Ce qu’il faut attendre des prochaines Négociations Annuelles Obligatoires
Rendez-vous incontournable dans le calendrier des entreprises, les Négociations Annuelles Obligatoires sont l’occasion d’aborder, à l’aune du contexte actuel et de deux années de crise sanitaire, les sujets clés des rémunérations, de l’égalité hommes-femmes, du télétravail, entre autres. Kristell Lucas, consultante diagnostics économiques et sociaux dans le cabinet Syndex, nous éclaire sur les tendances des NAO cette année.
Comment s’annoncent les Négociations Annuelles Obligatoires cette année ?
Elles s’annoncent un peu tendues, forcément marquées par la crise liée à la Covid-19. La reprise de l’inflation entraîne des problématiques de pouvoir d’achat pour beaucoup de citoyens, donc pour beaucoup de collaborateurs.
C’est un enjeu qui sera légitimement abordé pendant ces négociations, sur lequel il y a un contexte (vrai en partie) de souci de visibilité économique pour les entreprises, donc de réticence budgétaire, alors que les salariés demandent une reconnaissance des efforts passés et du travail accompli.
En 2020 et 2021, beaucoup d’efforts ont été consentis par les salariés, au travers de l’activité partielle, voire de l’activité partielle de longue durée. L’activité partielle, financée entièrement par l’État durant la première période de crise sanitaire, a eu un impact à la fin du mois pour les salariés. Pas sûr alors que les premières annonces répondent au besoin de reconnaissance salariale des collaborateurs.
Quels vont être les enjeux des négociations ?
On observe sur le terrain, depuis plusieurs années, que les politiques de rémunération sont de plus en plus individualisées, voire excluantes. On peut en effet individualiser des rémunérations mais en donner une partie à tout le monde. On peut aussi faire de la sélectivité, donc définir qui bénéficiera d’une augmentation de sa rémunération et qui n’en bénéficiera pas. On voit aussi de la variabilité dans les politiques de rémunération.
Il y a petit à petit un abandon des augmentations générales classiques avec le risque de la perte du sens dans le collectif (qui participe pourtant la création de la richesse).

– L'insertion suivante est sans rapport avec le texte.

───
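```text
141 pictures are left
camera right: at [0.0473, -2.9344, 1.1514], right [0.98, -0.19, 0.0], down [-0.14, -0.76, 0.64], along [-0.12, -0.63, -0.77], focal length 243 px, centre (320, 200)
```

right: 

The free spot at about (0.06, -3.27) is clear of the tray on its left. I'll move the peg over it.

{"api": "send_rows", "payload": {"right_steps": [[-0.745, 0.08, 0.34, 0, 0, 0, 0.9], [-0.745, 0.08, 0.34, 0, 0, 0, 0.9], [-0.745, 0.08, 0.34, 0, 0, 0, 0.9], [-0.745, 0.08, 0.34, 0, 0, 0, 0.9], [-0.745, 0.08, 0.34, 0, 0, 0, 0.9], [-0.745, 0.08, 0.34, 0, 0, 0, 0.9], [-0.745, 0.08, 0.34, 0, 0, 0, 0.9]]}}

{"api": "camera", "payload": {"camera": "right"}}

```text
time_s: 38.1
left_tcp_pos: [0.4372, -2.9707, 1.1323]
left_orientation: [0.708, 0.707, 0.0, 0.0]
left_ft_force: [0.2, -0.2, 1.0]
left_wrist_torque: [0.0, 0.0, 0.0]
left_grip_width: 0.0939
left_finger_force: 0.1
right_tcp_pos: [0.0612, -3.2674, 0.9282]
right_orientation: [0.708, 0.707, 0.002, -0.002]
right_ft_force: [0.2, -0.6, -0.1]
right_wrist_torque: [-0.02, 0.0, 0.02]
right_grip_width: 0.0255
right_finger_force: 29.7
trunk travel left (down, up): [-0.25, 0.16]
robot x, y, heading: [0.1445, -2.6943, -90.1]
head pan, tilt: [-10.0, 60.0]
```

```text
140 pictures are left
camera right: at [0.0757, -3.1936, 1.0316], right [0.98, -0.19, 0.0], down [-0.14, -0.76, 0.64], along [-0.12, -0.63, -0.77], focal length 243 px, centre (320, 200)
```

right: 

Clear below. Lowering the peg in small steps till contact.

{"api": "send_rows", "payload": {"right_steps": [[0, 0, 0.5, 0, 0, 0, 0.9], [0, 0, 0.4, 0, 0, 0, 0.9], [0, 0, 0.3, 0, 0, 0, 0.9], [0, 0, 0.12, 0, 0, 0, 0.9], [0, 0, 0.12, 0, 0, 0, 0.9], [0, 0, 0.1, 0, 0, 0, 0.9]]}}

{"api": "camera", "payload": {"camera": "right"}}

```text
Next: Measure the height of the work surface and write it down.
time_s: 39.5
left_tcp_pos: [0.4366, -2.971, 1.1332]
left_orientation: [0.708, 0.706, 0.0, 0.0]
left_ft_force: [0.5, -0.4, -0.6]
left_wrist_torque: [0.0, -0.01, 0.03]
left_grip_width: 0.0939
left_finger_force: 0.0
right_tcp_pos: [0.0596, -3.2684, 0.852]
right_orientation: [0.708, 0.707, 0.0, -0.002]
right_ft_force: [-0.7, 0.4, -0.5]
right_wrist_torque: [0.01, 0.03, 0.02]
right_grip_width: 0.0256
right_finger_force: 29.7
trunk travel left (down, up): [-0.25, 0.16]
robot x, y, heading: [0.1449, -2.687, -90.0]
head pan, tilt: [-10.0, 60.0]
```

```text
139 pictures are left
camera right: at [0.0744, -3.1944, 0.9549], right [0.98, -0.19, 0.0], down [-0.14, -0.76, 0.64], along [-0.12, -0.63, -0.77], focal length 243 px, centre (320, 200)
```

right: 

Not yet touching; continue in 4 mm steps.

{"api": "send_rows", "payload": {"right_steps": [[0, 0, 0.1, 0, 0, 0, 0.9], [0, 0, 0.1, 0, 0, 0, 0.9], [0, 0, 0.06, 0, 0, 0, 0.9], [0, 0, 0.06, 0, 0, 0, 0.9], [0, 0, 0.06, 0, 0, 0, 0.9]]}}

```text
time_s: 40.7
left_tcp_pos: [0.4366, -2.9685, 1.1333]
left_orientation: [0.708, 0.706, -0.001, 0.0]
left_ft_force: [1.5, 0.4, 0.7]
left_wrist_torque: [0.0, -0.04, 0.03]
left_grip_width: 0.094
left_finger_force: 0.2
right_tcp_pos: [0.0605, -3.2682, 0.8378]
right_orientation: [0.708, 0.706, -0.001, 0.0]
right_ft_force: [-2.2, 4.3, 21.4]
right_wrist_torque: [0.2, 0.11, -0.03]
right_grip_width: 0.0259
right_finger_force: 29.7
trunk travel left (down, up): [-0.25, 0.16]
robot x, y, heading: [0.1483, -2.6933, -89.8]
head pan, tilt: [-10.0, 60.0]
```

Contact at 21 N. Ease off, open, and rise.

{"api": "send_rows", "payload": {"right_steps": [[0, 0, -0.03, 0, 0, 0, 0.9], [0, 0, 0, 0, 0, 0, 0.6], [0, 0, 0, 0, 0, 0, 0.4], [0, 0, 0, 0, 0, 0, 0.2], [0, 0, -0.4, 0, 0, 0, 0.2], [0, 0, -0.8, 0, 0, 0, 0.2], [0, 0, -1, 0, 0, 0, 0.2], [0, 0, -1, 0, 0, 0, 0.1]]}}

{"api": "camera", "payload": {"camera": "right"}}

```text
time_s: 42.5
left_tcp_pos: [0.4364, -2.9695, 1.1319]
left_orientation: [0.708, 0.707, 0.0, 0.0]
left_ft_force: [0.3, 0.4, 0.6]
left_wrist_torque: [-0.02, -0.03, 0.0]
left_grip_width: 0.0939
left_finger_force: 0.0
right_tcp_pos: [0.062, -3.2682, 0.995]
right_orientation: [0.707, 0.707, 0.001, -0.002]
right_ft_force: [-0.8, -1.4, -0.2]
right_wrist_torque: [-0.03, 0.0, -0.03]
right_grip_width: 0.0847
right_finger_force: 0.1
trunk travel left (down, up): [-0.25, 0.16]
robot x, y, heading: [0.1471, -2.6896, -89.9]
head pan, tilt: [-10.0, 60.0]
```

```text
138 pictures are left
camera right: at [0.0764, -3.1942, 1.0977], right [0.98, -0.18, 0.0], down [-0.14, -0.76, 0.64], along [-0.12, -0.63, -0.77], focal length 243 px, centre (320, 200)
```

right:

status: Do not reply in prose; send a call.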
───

Le but des organisations syndicales doit être, entre autres, de trouver à l’intérieur de ce cadre des moyens de rééquilibrer les choses. Dans certaines entreprises, on voit l’application de mesures talons. Dans d’autres, les positions sont beaucoup plus fermées et il faut trouver d’autres moyens de restaurer du collectif. Tout dépend du contexte de l’entreprise, de sa culture, de ses moyens financiers…
Un des leviers possibles pour les négociations annuelles obligatoires, c’est une stratégie en partie fiscale des entreprises, qui consiste à se positionner sur toutes les formes de primes qui ne donnent pas lieu à des cotisations sociales. Ça leur coûte moins cher pour un même montant dans la poche des salariés.
Le télétravail est-il à aborder ?
Il doit être abordé dans le sens où, quand il n’est pas généralisé, il augmente la productivité. Il est donc légitime de se poser la question de ce que l’entreprise va faire de ces gains. L’entreprise va-t-elle en redistribuer une partie ? Le télétravail permet aussi à certaines entreprises de faire des économies liées à l’immobilier (avec le flex office). Peut-on répartir ces économies ?
Ces sujets sont à intégrer dans les négociations salariales. En revanche, Il ne faut pas se tromper de sujet. Je dirais que tout ce qui concerne les dispositions indemnitaires, liées au télétravail, n’a pas forcément sa place dans ces négociations.
Lorsqu’on se réunit pour les NAO, il faut se concentrer sur ce qu’on veut faire reconnaître au travers de la valeur du travail réalisé, des efforts collectifs et se demander à qui et comment on veut le reconnaître. Le télétravail est un sujet en tant que tel.
La négociation sur l’indemnité (pour compenser un surcoût lié au télétravail pris en charge par le salarié) ne doit pas être mélangée avec la négociation salariale. Les conséquences à instruire autour des changements d’organisation, des risques liés au télétravail non plus… Il faut traiter cela à part.
Dans les négociations annuelles obligatoires, il est souvent question de l’égalité salariale entre les femmes et les hommes…
L’égalité salariale entre les hommes et les femmes est un passage quasiment obligatoire dans les NAO. La question est de savoir si le fait de l’évoquer en réunion suffit à « cocher la case » ou si l’on met en place de véritables mesures pour améliorer cette question d’égalité professionnelle.
Parfois, les entreprises utilisent la mise en place de budgets correctifs. Attention, ces mesures correctives sont nécessaires mais pas suffisantes car elles ne règleront pas la question des écarts sur du long terme. Pour aller plus loin, il faut identifier les causes des inégalités et travailler dessus.